The same assumption is contained within in the label English as a Second Language (ESL), which highlights the otherness of those who learn English in adulthood. Some teachers of English to adults use terms like additional language or other language, which don’t encode quite the same assumptions. And so-called foreign languages are now sometimes referred to as world languages. As we learned in Chapter 2, there are few, if any, truly neutral terms for discussing human differences. In this chapter we’ll use the terms L1 or first language for any language learned from early childhood, even if the learner acquires more than one at once, and later language for any language learned after the first one(s).

In fact, that’s one key difference between learning a first language and learning a later one: you already have one mental grammar when you start acquiring another one. In a later unit we’ll consider how the grammar of your L1 influences the grammars of your later languages. The other key difference is that adults are different from children.

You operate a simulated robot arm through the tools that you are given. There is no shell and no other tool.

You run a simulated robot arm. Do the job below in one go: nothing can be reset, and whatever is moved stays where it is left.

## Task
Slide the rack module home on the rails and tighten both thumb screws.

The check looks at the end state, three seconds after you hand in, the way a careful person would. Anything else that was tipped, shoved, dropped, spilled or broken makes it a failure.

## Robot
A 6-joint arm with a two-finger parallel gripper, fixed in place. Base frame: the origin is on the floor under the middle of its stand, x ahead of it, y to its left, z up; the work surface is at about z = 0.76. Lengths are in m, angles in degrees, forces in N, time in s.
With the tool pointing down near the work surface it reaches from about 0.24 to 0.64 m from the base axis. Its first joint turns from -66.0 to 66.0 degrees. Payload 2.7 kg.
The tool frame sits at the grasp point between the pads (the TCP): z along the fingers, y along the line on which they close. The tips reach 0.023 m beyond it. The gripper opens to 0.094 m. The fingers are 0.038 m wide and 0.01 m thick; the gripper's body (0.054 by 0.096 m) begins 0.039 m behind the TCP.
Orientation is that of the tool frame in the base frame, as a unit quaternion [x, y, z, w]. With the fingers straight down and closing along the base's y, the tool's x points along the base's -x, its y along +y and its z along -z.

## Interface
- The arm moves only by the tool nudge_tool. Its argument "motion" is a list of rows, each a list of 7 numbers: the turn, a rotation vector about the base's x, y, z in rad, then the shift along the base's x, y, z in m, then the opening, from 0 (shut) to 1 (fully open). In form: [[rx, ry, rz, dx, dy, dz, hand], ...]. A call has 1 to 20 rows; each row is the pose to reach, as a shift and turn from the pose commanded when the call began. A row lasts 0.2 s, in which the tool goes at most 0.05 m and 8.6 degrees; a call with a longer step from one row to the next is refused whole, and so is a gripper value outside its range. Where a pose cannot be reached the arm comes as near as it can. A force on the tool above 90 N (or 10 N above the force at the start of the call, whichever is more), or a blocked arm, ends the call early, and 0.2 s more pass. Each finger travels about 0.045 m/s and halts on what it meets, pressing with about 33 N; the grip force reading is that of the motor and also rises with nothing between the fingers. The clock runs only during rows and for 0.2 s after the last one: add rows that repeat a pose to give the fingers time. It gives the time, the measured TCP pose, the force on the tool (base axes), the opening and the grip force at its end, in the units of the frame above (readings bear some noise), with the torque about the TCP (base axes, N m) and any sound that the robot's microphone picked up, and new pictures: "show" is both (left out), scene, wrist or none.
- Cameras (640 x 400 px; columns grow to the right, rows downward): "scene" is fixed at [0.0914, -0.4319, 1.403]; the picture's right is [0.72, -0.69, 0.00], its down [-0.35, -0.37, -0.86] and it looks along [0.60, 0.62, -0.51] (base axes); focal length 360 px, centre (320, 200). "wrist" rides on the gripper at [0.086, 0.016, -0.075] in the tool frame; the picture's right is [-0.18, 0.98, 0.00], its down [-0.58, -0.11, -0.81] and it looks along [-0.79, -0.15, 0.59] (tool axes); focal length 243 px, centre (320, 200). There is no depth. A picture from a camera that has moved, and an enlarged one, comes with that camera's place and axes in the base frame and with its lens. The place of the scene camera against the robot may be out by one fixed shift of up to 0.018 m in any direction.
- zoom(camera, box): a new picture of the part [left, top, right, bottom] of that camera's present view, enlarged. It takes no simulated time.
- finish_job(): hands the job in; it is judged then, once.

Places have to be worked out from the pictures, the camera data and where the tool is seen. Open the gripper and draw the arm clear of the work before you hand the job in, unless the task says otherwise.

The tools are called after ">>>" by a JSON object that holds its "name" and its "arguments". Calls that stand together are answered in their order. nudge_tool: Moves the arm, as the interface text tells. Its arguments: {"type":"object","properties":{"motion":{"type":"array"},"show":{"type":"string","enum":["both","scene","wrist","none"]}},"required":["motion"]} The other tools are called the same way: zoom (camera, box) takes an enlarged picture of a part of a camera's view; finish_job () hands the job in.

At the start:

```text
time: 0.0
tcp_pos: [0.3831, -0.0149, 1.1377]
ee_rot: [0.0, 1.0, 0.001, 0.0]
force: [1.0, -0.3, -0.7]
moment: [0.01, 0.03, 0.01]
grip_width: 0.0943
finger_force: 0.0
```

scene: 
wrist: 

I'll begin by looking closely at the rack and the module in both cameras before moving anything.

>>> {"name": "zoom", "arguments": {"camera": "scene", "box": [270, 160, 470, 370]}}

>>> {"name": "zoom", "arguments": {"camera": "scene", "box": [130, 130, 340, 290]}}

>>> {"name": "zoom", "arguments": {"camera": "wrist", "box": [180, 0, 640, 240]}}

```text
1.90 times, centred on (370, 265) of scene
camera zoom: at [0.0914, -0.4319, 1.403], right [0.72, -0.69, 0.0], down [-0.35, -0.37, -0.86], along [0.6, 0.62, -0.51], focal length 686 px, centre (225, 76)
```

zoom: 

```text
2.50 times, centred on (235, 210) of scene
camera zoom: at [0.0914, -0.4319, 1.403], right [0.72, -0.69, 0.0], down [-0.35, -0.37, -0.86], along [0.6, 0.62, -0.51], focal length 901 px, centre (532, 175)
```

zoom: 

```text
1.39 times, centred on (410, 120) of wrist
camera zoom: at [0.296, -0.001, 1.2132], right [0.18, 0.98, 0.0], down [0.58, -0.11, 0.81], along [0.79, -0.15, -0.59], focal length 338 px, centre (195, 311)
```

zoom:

Cognitive and Linguistic Differences

As the previous chapter showed, language learning is not usually difficult or effortful for young children. As long as they’re in an environment where they have access to language used by adults, they’ll learn it pretty quickly. One reason it’s so easy for little ones is because of their neural plasticity: their brains are super-keen to make new connections in response to their experiences. The older you get, the harder it is for your brain to grow new neural pathways, so the harder it is to learn new things. It’s not impossible by any means, it just takes more effort!

On the other hand, adults have some advantages over children. We have metacognitive skills we can apply consciously to language learning, such as memorizing new vocabulary and morphology, choosing to study a little bit each day, or seeking out books, movies, podcasts or other media in our new language. We also have metalinguistic awareness that we can employ. For example, we can consciously practice placing our articulators in new positions, or we can compare and contrast the syntactic structures in our new language with those from our L1.

Socioemotional Differences

Another factor that can make language learning harder for adults than for children is our self-consciousness. Learning a new language usually involves interacting with other people, including other people who are more proficient than us. If you’re adult who’s used to being seen as competent, it can be embarrassing to feel like a beginner and to make mistakes.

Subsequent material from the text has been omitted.